In an uncertain and dangerous world, it is best to err on the side of strength. The members of the military of free societies are a vital part of that strength - not only the strength of physical power, but that of moral force. May they share the vision that their purpose is not personal advancement, nor simply to enjoy the personal and professional satisfaction of a job well done, but the defence of freedom itself. There is no conflict between military professionalism properly understood and patriotism, humanism, and support for the democratic state.

Endnotes 

  1. Plenary address, IDASAconference on The Future of Military Education in a Democratic South Africa, Military Academy, Saldanha, 1 June 1995. The opinions expressed are the responsibility of the author, and do not necessarily reflect the position of any person with whom or institution with which he is associated.

  2. S.P. Huntington, The Soldier and the State: The Theory and Practice of Civil-Military Relations, Harvard University Press, Cambridge, Massachusetts, 1957.

  3. M. Janowitz, The Professional Soldier: A Social and Political Portrait, The Free Press, New York, 1971.

  4. Korematsu vs. United States, 323 U.S. 214 (1944).
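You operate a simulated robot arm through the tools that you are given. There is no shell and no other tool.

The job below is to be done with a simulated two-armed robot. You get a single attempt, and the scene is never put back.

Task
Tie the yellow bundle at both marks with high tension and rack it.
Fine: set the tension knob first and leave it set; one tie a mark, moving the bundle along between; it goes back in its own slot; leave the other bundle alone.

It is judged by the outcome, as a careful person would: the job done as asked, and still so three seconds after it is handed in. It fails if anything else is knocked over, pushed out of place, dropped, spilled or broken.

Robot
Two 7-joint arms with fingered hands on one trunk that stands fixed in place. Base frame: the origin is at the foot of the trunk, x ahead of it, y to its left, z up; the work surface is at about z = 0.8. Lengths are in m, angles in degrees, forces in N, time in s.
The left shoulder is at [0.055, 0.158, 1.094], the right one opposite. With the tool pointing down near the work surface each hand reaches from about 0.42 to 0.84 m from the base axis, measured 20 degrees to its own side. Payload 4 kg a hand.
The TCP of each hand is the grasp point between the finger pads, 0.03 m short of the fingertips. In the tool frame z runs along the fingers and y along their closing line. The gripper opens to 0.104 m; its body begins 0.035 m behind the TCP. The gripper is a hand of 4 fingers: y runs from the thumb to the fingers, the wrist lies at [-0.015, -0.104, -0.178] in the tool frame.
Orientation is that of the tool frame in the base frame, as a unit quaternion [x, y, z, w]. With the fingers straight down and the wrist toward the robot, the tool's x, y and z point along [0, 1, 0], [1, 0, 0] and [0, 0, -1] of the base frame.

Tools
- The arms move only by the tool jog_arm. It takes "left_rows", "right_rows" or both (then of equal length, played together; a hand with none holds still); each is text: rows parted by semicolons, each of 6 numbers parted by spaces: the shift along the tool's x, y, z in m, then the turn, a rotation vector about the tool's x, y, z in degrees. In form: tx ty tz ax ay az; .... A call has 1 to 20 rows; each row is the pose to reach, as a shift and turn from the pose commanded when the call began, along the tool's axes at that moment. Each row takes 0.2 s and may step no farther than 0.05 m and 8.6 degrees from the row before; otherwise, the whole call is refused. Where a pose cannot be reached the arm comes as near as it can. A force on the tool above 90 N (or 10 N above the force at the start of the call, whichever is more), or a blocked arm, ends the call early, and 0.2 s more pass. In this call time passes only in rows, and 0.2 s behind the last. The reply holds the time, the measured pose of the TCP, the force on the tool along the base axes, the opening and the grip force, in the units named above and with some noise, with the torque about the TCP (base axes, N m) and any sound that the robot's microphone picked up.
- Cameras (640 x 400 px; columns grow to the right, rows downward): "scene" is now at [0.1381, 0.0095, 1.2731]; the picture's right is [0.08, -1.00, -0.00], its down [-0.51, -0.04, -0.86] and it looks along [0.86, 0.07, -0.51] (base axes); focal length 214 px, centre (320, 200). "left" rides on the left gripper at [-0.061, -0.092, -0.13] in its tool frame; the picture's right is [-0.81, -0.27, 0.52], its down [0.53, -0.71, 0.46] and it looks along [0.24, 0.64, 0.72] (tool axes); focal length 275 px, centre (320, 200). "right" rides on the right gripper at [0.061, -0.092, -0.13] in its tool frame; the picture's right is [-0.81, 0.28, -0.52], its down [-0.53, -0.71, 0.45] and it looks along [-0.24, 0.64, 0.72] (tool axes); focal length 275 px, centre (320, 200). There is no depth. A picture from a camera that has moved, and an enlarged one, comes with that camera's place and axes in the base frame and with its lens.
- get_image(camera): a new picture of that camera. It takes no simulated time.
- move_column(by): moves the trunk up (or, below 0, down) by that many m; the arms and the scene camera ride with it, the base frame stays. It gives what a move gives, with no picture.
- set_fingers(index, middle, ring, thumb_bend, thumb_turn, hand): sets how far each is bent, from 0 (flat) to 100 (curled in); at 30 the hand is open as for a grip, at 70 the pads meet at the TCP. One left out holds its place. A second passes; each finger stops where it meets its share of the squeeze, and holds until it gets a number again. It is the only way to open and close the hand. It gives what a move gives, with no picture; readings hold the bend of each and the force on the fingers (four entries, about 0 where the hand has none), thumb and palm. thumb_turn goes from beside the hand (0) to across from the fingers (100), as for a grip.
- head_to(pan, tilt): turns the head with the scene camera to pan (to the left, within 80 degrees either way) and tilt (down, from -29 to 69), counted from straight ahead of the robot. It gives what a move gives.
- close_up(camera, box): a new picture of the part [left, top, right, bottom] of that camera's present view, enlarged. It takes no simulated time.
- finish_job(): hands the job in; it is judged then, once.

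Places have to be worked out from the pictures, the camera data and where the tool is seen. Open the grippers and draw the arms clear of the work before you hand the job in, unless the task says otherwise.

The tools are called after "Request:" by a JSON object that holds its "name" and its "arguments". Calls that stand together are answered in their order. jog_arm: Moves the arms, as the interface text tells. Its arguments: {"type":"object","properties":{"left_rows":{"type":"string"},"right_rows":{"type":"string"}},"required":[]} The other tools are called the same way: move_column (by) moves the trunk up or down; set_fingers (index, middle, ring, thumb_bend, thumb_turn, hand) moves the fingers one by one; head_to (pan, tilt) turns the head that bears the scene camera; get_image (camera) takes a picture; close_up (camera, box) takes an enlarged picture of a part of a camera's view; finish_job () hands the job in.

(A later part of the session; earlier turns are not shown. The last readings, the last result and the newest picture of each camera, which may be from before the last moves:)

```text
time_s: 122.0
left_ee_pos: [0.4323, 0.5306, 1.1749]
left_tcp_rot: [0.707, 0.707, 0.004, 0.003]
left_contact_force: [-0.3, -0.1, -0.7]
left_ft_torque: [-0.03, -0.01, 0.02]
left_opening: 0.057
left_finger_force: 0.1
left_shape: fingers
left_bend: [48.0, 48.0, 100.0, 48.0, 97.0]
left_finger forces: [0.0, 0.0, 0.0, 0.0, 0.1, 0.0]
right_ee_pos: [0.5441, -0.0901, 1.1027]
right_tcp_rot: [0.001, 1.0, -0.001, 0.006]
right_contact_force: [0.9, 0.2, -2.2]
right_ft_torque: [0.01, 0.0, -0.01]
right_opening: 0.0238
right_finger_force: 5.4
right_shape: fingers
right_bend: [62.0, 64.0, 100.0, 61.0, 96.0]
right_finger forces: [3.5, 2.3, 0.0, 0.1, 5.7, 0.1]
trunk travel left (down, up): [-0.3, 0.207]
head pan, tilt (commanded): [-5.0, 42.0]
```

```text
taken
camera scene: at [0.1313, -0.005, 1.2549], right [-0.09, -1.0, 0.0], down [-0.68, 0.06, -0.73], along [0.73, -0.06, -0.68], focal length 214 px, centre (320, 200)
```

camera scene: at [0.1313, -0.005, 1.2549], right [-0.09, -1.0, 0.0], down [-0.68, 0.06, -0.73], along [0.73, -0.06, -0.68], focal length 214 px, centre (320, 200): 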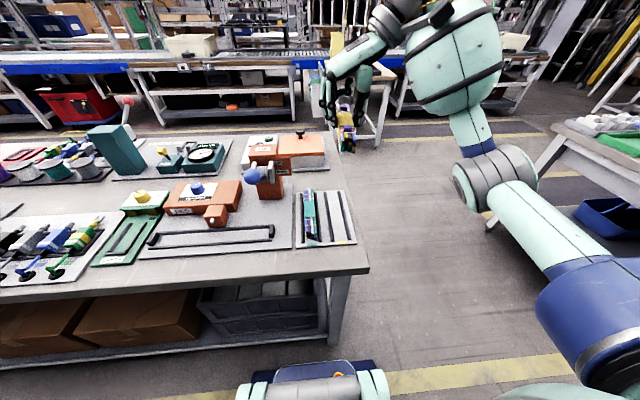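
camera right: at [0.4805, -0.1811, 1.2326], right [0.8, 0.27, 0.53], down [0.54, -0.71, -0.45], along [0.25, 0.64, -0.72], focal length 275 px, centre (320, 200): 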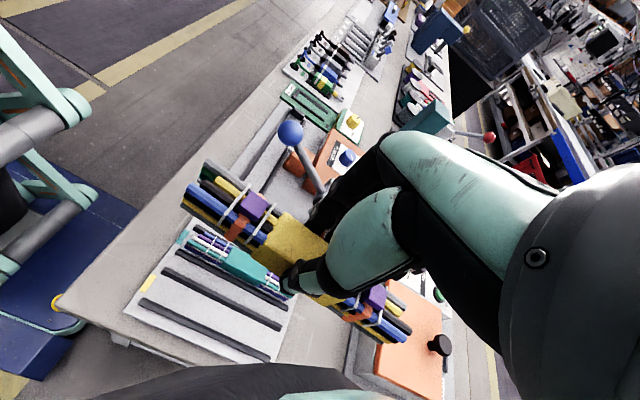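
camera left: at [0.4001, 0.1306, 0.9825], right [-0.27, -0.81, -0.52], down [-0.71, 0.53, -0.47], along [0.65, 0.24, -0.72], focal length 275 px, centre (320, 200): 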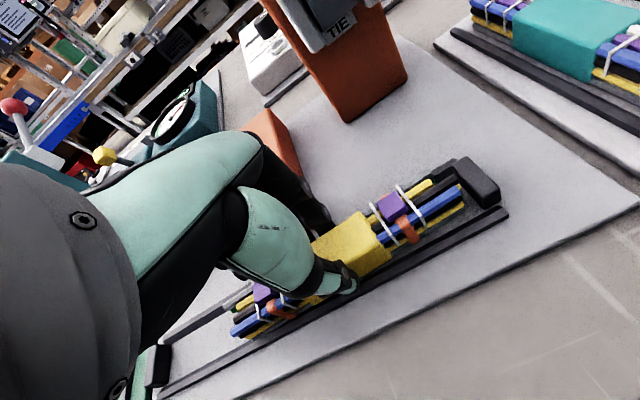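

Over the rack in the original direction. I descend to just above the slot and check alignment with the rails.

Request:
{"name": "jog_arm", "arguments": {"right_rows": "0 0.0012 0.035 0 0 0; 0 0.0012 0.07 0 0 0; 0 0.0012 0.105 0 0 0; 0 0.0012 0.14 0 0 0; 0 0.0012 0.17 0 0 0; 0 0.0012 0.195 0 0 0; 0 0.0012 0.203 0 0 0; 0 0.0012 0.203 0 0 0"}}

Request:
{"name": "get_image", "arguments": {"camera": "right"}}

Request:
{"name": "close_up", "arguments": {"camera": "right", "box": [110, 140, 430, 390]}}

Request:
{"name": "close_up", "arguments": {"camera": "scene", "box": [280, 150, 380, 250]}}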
Unfortunately, this was the US Supreme Court opinion upholding the constitutionality of the wartime detention of hundreds of thousands of Japanese-Americans.

  5. See, for example, C.C. Moskos and F.R. Wood (eds.), The Military: More Than Just a Job?, Pergamon-Brassey’s International Defence Publishers, Washington, DC, 1988.

  6. See, for example, S.C. Sarkesian, Beyond the Battlefield: The New Military Professionalism, Pergamon Press, New York, 1981.

  7. S.C. Sarkesian, J.A. Williams, and F.B. Bryant, Soldiers, Society, and National Security, Lynne Rienner Publishers, Boulder, 1985.